There is a revolution brewing. It’s not yet a patch on the green revolution that enveloped the country, led by Punjab. A revolution so-called due to the infusion of technology, seeds, machinery and so on and so forth in agriculture, a movement led by the eminent Dr MS Swaminatahan.
What that revolution did was to make economic sense of agriculture, giving hope and reliance. In Goa, as we grapple with a sense of economic loss and uncertainty, with industries like mining, which has all but collapsed, barring the machinations of mining barons and the government to do some backdoor and in some cases illegal reviving; people are getting back to the farms. And while it is too far down the line to give credit to the government for this revival, it is time to document efforts to some Goa’s agricultural heroes, institutions and communities, sons and daughters of the soil, who have gone back to the farms, some even leaving their jobs and professions and dedicating their professional lives to farming.
In this role of revolution, the role of traditional village communities, educational institutions like Don Bosco cannot be understated.

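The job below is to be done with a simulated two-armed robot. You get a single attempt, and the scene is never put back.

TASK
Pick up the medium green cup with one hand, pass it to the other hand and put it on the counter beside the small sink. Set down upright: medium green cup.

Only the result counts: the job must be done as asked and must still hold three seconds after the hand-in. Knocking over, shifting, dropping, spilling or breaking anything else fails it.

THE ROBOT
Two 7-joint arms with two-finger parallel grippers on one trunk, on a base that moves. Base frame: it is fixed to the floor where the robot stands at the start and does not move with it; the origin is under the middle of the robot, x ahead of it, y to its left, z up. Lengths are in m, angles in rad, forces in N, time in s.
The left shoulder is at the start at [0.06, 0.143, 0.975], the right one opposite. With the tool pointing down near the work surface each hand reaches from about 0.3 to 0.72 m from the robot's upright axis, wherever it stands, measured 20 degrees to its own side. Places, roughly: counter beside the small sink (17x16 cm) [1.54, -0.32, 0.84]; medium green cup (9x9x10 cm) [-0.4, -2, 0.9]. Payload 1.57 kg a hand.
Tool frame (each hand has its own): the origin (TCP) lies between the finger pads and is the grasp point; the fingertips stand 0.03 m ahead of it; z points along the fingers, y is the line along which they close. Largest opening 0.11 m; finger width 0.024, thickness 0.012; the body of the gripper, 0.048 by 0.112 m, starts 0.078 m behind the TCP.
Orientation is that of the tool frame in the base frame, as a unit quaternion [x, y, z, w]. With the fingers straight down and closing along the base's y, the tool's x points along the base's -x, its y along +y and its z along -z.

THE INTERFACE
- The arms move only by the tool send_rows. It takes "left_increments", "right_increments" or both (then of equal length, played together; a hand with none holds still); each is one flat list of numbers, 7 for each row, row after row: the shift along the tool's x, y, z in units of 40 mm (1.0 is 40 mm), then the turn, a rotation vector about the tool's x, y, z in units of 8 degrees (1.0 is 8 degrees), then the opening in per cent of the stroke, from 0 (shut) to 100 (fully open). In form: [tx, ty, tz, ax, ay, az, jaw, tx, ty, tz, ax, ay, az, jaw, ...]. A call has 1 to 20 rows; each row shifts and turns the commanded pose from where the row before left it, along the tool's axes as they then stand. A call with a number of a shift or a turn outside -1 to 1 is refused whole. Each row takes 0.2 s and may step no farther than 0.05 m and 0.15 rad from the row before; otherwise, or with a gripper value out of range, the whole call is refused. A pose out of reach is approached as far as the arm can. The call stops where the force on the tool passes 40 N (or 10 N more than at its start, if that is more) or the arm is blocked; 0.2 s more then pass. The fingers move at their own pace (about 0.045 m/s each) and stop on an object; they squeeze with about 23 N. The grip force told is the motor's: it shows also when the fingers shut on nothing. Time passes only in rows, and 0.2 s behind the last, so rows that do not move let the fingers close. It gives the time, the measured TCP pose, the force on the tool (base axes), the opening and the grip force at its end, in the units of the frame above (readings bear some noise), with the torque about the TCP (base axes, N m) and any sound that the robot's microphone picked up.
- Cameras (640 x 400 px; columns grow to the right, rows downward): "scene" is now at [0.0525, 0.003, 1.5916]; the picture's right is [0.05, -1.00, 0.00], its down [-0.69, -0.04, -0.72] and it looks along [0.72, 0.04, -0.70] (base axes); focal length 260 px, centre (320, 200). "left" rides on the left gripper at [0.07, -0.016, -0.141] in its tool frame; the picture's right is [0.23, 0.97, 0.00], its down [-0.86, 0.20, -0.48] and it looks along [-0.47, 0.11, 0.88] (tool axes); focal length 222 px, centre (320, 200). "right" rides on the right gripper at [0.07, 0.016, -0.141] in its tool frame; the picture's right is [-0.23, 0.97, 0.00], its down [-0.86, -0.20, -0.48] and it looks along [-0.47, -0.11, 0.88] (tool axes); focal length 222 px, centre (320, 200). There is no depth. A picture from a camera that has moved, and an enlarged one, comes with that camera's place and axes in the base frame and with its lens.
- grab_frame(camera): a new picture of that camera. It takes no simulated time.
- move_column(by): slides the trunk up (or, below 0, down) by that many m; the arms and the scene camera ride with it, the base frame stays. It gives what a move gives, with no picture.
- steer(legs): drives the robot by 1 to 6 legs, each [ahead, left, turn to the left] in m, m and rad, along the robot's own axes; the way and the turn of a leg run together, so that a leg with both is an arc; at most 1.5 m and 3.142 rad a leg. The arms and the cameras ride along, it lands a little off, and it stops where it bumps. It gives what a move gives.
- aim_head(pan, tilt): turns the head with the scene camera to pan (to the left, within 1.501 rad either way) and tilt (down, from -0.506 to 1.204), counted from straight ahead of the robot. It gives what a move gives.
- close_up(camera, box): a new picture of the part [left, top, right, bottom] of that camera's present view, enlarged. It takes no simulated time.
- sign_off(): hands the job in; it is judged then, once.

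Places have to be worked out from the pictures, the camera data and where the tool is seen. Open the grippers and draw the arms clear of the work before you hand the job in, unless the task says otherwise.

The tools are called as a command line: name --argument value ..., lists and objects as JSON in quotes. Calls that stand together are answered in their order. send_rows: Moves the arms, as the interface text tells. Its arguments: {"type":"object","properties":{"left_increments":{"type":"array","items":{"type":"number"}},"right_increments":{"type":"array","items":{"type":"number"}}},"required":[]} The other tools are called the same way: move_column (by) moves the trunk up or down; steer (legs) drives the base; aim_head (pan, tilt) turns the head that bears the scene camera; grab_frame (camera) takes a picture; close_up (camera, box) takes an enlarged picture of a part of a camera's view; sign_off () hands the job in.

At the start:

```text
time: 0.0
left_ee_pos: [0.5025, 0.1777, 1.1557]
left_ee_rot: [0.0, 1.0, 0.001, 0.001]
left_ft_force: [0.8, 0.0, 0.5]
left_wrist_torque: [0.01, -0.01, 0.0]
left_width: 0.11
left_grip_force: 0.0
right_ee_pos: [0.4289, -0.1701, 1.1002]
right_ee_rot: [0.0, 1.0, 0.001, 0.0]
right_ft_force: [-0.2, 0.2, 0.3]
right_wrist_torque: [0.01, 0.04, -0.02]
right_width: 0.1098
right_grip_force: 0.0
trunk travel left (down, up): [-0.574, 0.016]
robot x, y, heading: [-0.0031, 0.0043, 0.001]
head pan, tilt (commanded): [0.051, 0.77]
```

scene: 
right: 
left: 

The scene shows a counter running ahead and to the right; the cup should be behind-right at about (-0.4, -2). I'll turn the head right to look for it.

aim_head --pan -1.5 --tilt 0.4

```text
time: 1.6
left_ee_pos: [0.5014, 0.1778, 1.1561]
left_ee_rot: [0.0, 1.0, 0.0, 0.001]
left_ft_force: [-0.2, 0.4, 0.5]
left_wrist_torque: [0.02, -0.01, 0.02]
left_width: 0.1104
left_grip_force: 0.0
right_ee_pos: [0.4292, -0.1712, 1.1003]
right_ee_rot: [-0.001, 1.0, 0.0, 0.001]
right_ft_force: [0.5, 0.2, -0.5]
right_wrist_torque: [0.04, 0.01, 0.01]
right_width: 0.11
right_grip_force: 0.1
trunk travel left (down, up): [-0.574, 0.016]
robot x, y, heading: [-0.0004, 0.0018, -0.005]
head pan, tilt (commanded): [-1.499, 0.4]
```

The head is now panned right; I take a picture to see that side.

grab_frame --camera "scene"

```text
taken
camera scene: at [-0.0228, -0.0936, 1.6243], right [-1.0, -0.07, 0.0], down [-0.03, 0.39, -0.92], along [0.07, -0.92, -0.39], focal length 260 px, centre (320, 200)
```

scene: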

Unfortunately, the government of the day hasn’t quite walked the talk on two counts. Firstly it hasn’t educated traditional farming communities on best practices and worked with them. Nor has it made tangible efforts, to increase the area under cultivation. In fact, one senior state BJP functionary said that he was “shocked” that during the recent One-day assembly session - the demand for grants of over thirty departments were passed, but the Chief Minister did not say a world on Agriculture, or specifically about the need to support and increase productivity and turn over from cashew cultivation, Goa’s most potentially profitable agro-industry.
Most importantly, the benefits of agrarian activity whether on the farm, field or orchard needs to be passed onto traditional communities. And while a quasi-government body like the State Biodiversity Board is doing it due to the personal vision of its Member Secretary Dr Pradip Sarmokadam, this has never been put on the front burner of government policy.
“Traditional communities have sovereign rights over their resources. Each village now has a people’s Biodiversity Register, where ideally the traditional knowledge in possession of the village elders is used for decision making with respect to village resources,” said Dr Sarmokadam.
He went on to give instances of how this has worked. In Parra, the traditional watermelon had almost become extinct. During field visits, the biodiversity committee found that two women in the village had preserved some of the old seeds. That was enough to start a scientific project to use and multiply those seeds, an effort, which has borne fruit. Parra now has got its traditional watermelon with big seeds back.
Then, J Santan Rodrigues, the Chairperson of the Curtorim Biodiversity Committee is a hero for his efforts of reviving the traditional variety of Patni rice of his village. More than the revival of the variety, the project revived the pride of Curtorkars. This is something that son of the soil Vince Costa did when making a documentary on the agrarian heritage of the village Saxtticho Koddo (The Granary of Salcete).
The wealth from the land by giving back to the land gives a sense of purpose and identity to people as Costa realised through his documentary. As did Vinod Barve of Valpoi whose efforts have led to seven varieties of jackfruit being grown. Similarly, Gaondongri has upped the ante in honey cultivation while Cotigao has taken the plunge to increase the production of chirke or edible roots.
There is wealth in our land, our farms and orchards. And this can actually give more to the state than mining, or even tourism does.